牧さんが代表として運営するJapan Perl AssociationでもPerl5に対する期待は高いままです。
Perl6がPerl1~5までの哲学や思想を受け継いだものであることは間違いありませんし、Perl"6"という名前も今後変更する予定はないということですが、かといってPerl6はPerl5が突然Perl5に取って代わる事はありえません。
Perl5自体は現在開発者の若返りが多少起こりつつありますが、Perl6や他のLL言語からどんどん良いところを盗みつつ、独自の開発がどんどん進んでいっています。Perl5の現在の利用状況もこちらのブログで「絶好調であり、これまでよりもいっそう活発になっている」との報告もあります。
Perl6が出たらPerl5はお払い箱になる、という考えだったひとはひとまずそれを忘れて、Perl5シリーズを再評価してみるのもいいかもしれません。
またtokuhiromさんもそれを受けて
まあ、なんだかんだで、Perl5 に対する投資が Perl6 があるというおかげで阻害されてきた部分はあるので、よい傾向じゃないかとおもいます。
俺は、昨年だかの YAPC の後の飲み会で Larry が「Perl6 はリリースできてもできなくてもどっちでもええんや」といってたのを聞いてたので、その時点で諦めてたけどね!
これを期に、Perl5 の開発がもっともりあがるといいなーとおもいます。
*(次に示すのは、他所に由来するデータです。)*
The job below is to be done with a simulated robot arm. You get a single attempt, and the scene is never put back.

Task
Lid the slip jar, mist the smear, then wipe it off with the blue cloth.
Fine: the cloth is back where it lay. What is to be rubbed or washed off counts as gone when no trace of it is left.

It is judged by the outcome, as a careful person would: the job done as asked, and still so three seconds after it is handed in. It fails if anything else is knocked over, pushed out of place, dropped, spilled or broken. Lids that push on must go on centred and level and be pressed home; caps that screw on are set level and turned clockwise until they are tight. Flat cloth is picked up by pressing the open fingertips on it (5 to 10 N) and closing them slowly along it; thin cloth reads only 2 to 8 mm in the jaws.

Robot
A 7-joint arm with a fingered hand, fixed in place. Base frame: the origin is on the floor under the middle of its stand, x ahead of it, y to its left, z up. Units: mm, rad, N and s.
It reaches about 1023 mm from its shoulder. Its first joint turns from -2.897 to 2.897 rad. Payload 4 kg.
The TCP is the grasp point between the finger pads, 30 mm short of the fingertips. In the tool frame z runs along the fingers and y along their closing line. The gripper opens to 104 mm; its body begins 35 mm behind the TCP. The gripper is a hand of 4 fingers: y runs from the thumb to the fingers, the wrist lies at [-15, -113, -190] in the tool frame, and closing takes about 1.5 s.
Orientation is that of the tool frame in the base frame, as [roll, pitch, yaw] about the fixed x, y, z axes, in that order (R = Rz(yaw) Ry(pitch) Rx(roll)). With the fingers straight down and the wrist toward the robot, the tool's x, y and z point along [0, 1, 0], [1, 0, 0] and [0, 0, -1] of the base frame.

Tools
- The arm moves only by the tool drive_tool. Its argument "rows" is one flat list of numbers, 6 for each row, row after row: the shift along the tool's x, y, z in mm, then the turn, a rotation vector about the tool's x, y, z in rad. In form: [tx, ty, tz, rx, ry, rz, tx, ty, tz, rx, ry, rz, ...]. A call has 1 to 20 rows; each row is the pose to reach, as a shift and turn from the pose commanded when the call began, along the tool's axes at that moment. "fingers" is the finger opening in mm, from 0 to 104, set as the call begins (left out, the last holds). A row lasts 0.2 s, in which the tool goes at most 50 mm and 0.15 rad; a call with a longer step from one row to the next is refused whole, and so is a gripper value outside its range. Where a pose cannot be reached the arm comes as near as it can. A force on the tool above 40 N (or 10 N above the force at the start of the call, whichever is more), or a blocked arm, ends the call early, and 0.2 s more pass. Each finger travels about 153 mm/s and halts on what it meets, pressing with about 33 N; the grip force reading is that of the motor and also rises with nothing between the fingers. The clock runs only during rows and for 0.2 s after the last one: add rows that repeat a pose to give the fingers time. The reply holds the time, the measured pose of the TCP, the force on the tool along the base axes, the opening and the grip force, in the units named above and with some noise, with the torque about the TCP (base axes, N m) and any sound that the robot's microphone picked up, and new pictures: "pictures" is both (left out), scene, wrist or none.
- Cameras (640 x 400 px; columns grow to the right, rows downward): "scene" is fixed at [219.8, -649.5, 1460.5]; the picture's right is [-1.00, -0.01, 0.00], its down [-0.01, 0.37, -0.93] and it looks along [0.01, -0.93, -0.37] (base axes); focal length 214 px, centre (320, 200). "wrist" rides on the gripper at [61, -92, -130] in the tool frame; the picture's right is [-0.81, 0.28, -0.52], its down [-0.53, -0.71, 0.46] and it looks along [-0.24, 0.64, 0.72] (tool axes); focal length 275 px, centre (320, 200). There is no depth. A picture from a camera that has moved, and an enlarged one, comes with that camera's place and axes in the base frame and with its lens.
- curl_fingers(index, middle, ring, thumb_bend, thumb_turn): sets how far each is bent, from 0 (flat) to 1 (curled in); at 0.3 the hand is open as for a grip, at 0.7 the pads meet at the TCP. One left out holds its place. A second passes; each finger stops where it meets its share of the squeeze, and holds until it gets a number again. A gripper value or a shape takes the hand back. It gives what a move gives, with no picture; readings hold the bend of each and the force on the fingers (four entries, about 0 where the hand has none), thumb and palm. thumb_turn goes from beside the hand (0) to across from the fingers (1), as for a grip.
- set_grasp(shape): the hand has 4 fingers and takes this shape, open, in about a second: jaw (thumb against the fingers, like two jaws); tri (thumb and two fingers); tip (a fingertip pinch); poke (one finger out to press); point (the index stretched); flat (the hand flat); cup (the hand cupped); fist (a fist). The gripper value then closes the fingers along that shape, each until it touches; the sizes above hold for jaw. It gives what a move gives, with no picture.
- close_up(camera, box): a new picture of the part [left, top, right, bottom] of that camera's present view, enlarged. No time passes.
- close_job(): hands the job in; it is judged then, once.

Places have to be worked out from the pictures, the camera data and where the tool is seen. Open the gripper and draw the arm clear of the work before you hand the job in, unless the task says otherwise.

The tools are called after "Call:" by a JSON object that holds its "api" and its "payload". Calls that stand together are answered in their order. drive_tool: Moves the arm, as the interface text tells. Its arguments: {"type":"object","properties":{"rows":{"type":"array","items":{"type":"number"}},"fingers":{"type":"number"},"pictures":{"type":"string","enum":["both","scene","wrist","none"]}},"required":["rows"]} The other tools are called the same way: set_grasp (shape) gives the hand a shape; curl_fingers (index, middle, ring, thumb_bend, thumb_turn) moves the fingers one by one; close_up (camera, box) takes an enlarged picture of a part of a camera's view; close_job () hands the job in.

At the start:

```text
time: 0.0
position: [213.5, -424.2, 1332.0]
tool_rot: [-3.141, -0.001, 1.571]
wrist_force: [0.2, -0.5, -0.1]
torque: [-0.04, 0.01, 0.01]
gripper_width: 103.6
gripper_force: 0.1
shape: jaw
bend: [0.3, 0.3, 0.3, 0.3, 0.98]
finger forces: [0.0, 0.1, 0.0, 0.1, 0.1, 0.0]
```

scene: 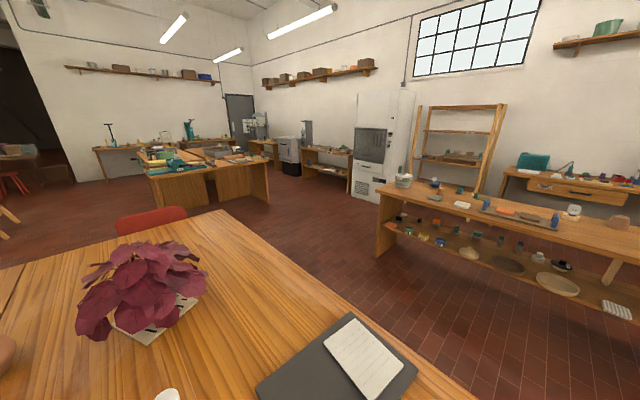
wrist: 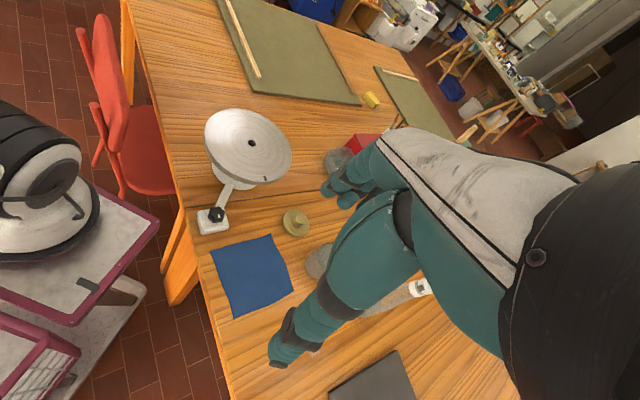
Perl5 の迷宮にどんどん挑みましょう。
といっています。
PerlのコミュニティではPerl5がなくなってゆくということは誰も望んでいません。「Perl5はだんだんと衰退していく」という誤解は取り除いてしまいましょう。
Perl6の現在と将来
。現在はPerl6を実行できるようにすることを目標に開発が続けられているようです。
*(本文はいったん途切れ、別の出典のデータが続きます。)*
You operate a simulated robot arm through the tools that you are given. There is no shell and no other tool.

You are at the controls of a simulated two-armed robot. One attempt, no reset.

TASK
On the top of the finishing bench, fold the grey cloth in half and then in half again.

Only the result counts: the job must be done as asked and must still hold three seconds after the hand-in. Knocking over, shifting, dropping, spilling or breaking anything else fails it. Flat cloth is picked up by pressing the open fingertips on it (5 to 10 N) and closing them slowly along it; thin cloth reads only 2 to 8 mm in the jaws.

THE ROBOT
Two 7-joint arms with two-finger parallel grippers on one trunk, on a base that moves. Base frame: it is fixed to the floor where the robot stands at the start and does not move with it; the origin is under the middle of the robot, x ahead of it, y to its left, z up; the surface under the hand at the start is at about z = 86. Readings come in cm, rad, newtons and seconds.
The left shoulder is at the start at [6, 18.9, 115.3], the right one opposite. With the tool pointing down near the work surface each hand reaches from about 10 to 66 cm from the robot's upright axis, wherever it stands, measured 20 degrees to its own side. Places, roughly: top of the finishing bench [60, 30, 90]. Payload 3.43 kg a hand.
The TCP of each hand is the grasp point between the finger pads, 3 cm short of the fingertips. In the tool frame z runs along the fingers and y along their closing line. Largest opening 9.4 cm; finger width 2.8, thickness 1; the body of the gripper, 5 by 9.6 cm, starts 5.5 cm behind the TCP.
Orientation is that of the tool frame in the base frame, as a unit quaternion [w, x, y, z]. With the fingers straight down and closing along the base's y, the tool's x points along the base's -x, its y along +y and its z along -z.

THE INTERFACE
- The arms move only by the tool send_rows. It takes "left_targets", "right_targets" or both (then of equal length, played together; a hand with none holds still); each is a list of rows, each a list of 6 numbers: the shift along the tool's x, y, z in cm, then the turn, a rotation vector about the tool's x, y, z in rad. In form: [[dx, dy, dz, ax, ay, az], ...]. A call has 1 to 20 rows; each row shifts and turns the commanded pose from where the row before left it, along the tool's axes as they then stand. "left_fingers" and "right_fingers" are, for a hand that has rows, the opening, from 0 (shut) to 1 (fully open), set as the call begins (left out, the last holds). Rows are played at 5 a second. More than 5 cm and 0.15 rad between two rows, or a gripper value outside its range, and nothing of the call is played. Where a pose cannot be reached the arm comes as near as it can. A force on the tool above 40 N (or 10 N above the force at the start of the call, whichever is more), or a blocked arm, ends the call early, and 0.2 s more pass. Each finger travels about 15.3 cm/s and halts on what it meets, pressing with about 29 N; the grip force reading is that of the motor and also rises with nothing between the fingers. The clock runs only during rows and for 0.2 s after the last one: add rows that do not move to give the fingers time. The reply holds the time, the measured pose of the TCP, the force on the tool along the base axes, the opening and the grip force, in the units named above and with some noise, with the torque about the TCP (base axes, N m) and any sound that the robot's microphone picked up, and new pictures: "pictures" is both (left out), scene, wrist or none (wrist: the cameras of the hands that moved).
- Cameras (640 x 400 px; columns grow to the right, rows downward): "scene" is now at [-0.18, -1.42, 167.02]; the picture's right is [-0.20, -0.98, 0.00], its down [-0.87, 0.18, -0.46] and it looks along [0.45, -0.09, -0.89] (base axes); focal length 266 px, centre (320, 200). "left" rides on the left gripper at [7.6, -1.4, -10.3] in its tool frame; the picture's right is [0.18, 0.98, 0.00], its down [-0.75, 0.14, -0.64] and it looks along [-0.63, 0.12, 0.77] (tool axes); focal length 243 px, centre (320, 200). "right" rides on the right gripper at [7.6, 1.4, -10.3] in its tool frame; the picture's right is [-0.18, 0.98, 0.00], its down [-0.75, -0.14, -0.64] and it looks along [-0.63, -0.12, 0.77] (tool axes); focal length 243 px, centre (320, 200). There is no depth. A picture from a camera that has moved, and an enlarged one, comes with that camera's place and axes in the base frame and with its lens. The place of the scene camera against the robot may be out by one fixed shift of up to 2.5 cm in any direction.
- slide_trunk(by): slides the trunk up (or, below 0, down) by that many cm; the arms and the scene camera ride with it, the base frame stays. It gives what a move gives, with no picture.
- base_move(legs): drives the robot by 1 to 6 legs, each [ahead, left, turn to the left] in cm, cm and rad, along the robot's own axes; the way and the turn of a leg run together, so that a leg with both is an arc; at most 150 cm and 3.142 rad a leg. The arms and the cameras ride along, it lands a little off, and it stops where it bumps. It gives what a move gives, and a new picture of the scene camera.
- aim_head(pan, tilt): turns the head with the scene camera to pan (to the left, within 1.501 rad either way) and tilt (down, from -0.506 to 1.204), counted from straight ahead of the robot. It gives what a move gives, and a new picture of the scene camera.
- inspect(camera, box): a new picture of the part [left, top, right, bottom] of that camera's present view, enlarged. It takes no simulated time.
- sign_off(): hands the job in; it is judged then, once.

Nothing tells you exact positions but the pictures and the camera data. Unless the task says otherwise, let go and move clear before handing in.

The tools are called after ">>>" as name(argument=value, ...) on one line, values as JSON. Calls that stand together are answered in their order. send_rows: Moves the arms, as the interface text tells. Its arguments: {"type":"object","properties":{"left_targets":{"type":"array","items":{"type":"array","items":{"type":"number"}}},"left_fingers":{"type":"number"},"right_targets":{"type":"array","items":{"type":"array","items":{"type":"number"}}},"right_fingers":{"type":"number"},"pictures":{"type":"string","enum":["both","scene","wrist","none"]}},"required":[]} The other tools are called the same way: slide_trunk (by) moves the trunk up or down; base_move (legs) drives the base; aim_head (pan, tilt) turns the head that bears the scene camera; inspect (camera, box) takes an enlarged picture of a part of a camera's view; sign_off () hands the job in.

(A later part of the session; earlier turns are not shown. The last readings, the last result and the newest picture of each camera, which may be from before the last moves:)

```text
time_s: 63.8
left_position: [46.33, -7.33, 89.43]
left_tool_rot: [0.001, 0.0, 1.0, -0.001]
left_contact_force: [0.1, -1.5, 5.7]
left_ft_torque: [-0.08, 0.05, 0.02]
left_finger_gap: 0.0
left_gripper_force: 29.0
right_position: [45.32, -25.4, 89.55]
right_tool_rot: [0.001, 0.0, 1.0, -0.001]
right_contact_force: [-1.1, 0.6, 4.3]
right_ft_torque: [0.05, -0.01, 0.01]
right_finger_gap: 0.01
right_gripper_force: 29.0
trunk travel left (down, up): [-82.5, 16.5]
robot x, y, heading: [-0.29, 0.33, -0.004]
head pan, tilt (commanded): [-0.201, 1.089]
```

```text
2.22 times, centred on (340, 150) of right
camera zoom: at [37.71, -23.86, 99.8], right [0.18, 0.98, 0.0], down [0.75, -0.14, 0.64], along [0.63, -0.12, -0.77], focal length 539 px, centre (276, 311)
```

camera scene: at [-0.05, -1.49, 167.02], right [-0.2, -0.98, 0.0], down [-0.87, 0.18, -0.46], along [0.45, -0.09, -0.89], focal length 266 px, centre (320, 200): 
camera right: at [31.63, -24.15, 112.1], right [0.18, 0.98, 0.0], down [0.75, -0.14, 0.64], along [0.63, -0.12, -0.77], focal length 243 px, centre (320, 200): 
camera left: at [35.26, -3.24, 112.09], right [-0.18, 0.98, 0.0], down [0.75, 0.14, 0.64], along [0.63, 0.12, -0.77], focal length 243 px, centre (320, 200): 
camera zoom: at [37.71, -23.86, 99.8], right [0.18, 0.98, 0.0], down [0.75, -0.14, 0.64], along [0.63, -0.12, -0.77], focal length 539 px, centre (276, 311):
石垣さんのPerl6の歴史と現在の状況について書かれた記事がとてもわかりやすいです。
YAPC2009 Asiaの弾さんのPerl6に関する講演では実験的な機能がたくさん紹介されていました。Perl6はPerl5との互換性を考慮しないでよいため豊富な記述を実装することができるようです。個人的な感想としてはさらなる言語の実験場所という感じを受けました。
Perl6に対する期待は人それぞれです。弾さんのように心待ちにしている人もいます。
この記事で伝えたいのは「Per5はなくならないよ」「Perl5は高速で安定していて拡張性に富む優れた処理系だよ」ということです。「Perl6がどうせでるのだから・・」と誤解していた人はこの機会に勉強してみてはどうでしょうか。